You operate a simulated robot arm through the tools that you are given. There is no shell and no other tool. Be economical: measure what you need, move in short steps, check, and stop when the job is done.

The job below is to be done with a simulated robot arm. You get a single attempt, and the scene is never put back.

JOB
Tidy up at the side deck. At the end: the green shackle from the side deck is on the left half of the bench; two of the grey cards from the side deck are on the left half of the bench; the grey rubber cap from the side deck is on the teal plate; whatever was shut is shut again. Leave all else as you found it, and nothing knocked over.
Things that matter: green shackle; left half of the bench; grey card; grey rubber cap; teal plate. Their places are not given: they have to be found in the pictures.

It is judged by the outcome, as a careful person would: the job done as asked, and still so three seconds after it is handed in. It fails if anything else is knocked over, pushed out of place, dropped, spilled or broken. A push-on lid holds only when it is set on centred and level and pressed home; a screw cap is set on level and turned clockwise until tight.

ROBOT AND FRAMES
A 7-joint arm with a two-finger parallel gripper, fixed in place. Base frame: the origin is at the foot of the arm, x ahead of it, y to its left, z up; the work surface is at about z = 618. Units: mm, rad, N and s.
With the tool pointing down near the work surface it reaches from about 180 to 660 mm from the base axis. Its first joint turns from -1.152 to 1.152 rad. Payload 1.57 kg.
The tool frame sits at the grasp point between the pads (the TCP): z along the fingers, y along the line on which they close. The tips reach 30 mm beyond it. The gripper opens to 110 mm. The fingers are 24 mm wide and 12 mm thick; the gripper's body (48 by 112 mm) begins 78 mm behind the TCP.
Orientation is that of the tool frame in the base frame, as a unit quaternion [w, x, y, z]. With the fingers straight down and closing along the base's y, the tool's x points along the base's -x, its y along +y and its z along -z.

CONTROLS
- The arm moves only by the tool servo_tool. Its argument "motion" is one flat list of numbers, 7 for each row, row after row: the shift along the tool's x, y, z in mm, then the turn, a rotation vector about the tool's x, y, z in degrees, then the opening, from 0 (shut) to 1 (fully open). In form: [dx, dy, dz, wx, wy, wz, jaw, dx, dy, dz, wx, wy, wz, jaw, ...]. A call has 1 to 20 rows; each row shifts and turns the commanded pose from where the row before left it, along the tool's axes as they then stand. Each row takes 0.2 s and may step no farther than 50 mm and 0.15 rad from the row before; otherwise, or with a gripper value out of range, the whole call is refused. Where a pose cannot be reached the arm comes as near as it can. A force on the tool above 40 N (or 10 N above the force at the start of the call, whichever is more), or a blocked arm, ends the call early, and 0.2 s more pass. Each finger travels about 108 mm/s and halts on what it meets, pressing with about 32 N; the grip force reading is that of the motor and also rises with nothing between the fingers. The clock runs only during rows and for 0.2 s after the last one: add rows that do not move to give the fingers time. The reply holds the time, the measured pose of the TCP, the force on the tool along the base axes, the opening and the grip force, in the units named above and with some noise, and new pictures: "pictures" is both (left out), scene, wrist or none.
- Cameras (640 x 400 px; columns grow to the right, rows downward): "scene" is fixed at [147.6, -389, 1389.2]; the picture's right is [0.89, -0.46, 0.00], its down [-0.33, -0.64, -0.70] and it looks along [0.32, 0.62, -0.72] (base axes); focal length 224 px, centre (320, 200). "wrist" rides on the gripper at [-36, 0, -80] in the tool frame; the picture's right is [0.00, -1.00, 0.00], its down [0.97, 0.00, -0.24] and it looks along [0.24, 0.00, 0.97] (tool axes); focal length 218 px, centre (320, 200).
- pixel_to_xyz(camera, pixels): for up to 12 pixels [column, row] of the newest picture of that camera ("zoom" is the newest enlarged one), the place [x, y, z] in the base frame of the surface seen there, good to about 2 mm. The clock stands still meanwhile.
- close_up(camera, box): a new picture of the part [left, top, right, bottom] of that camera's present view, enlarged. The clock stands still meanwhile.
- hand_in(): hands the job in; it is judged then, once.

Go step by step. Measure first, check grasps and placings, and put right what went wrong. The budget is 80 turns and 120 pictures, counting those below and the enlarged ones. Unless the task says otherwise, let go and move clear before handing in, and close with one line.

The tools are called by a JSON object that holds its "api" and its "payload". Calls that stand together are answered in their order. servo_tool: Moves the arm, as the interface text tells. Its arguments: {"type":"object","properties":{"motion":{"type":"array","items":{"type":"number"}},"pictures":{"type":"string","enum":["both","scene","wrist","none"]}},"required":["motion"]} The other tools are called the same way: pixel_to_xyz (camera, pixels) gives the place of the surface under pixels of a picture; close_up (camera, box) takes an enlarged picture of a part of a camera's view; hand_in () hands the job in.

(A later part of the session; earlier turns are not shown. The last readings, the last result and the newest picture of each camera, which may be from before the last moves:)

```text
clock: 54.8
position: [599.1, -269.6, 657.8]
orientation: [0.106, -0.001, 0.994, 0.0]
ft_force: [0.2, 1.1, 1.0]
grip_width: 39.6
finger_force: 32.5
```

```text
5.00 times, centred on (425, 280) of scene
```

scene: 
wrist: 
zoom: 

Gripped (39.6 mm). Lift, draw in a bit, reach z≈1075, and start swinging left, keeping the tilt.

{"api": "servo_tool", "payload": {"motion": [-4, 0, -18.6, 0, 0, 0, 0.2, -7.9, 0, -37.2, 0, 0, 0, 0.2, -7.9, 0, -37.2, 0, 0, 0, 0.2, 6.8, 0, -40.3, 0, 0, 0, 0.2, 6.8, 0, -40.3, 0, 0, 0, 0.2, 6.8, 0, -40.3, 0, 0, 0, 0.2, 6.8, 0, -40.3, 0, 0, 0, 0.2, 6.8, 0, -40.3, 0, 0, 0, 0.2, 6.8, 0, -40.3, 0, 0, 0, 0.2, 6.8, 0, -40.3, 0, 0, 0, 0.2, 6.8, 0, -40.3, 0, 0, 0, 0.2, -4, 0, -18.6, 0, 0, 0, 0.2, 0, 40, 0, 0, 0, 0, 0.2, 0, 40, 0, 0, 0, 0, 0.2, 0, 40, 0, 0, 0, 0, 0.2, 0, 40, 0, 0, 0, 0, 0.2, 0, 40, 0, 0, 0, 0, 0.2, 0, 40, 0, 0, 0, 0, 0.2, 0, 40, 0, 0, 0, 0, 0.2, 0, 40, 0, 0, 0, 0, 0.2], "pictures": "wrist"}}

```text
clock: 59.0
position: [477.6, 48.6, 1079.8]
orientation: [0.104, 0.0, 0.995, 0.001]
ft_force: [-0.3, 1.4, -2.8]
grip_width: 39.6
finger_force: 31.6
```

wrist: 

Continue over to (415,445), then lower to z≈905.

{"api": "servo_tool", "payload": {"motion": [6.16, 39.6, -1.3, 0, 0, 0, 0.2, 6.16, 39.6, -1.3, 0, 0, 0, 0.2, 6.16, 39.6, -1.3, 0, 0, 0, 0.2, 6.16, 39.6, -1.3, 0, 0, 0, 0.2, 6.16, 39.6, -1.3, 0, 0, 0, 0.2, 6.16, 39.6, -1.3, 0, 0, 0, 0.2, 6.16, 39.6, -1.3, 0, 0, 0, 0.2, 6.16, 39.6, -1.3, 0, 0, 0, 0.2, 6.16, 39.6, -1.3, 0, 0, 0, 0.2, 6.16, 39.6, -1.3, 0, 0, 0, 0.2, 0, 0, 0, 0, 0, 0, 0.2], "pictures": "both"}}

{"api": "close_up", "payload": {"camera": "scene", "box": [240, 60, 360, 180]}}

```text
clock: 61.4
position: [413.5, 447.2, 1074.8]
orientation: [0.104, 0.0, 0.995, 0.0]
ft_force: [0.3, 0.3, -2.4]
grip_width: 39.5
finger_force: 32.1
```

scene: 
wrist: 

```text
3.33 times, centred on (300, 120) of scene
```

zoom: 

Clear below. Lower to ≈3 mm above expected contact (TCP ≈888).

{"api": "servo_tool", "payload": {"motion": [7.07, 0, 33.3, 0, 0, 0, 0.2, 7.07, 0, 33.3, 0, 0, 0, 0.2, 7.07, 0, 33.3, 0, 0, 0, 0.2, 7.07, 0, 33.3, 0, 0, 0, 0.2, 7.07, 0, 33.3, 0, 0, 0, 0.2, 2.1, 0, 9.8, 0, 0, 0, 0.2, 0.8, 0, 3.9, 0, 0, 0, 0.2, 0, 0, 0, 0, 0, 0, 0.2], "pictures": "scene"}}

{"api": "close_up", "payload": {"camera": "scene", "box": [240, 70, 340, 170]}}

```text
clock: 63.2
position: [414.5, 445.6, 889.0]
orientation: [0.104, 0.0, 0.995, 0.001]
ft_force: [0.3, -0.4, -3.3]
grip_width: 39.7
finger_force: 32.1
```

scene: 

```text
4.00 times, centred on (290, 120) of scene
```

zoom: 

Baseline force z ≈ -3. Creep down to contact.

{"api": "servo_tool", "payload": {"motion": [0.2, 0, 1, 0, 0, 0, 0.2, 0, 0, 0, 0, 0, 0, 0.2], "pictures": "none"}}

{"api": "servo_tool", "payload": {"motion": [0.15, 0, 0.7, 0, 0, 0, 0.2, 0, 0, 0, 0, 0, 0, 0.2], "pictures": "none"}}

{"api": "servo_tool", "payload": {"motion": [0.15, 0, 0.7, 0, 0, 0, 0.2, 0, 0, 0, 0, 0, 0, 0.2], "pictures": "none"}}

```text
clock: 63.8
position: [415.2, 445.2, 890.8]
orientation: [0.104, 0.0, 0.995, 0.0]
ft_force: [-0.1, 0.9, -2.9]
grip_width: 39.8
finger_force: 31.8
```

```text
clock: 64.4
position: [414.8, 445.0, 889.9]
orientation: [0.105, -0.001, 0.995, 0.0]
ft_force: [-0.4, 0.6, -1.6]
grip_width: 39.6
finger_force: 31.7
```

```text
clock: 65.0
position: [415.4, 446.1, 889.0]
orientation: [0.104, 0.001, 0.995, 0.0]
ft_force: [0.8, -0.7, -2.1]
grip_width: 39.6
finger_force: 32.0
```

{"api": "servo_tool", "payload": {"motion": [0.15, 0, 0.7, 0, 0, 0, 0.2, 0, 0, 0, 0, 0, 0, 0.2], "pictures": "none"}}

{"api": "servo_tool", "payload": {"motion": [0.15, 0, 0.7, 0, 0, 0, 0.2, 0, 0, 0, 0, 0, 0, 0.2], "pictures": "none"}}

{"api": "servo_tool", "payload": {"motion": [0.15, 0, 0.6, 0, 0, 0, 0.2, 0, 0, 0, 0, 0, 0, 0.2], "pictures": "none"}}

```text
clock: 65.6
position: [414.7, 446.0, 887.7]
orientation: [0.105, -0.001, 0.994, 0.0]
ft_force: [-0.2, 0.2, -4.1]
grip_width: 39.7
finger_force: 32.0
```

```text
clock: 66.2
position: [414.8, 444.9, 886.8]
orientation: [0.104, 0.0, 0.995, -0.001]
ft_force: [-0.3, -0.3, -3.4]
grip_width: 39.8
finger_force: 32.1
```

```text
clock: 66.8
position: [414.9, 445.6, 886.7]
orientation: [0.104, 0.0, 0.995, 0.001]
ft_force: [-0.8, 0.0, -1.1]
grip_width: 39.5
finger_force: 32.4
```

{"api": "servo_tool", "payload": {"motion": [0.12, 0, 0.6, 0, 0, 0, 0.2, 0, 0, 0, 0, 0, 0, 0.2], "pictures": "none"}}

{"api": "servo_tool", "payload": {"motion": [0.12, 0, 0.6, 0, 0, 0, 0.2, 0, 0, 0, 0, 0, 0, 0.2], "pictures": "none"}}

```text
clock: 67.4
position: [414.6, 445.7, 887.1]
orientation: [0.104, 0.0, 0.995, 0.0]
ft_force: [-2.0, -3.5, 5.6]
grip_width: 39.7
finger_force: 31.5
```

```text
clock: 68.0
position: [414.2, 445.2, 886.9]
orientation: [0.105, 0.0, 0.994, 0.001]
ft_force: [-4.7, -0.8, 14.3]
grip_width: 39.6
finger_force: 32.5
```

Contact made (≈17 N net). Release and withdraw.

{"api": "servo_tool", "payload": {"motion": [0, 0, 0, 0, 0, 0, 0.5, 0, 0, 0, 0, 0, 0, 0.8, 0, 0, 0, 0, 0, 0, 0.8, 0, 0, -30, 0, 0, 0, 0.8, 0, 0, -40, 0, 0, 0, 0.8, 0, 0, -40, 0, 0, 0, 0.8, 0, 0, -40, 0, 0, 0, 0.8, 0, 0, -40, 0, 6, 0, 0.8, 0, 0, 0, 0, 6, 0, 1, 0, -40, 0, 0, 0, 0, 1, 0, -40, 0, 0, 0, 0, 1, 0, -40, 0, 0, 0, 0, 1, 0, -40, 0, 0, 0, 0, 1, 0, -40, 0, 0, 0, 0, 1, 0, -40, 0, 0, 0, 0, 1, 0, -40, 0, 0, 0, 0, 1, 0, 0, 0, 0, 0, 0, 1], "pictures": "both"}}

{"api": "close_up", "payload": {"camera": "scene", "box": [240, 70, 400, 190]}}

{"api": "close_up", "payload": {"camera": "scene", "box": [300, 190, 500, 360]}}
--*--
EXERCISE OBJECTIVE
Where a line in the material contains "given", copy that line.

SOLUTION FOR THIS EXERCISE
You operate a simulated robot arm through the tools that you are given. There is no shell and no other tool. Be economical: measure what you need, move in short steps, check, and stop when the job is done.
Things that matter: green shackle; left half of the bench; grey card; grey rubber cap; teal plate. Their places are not given: they have to be found in the pictures.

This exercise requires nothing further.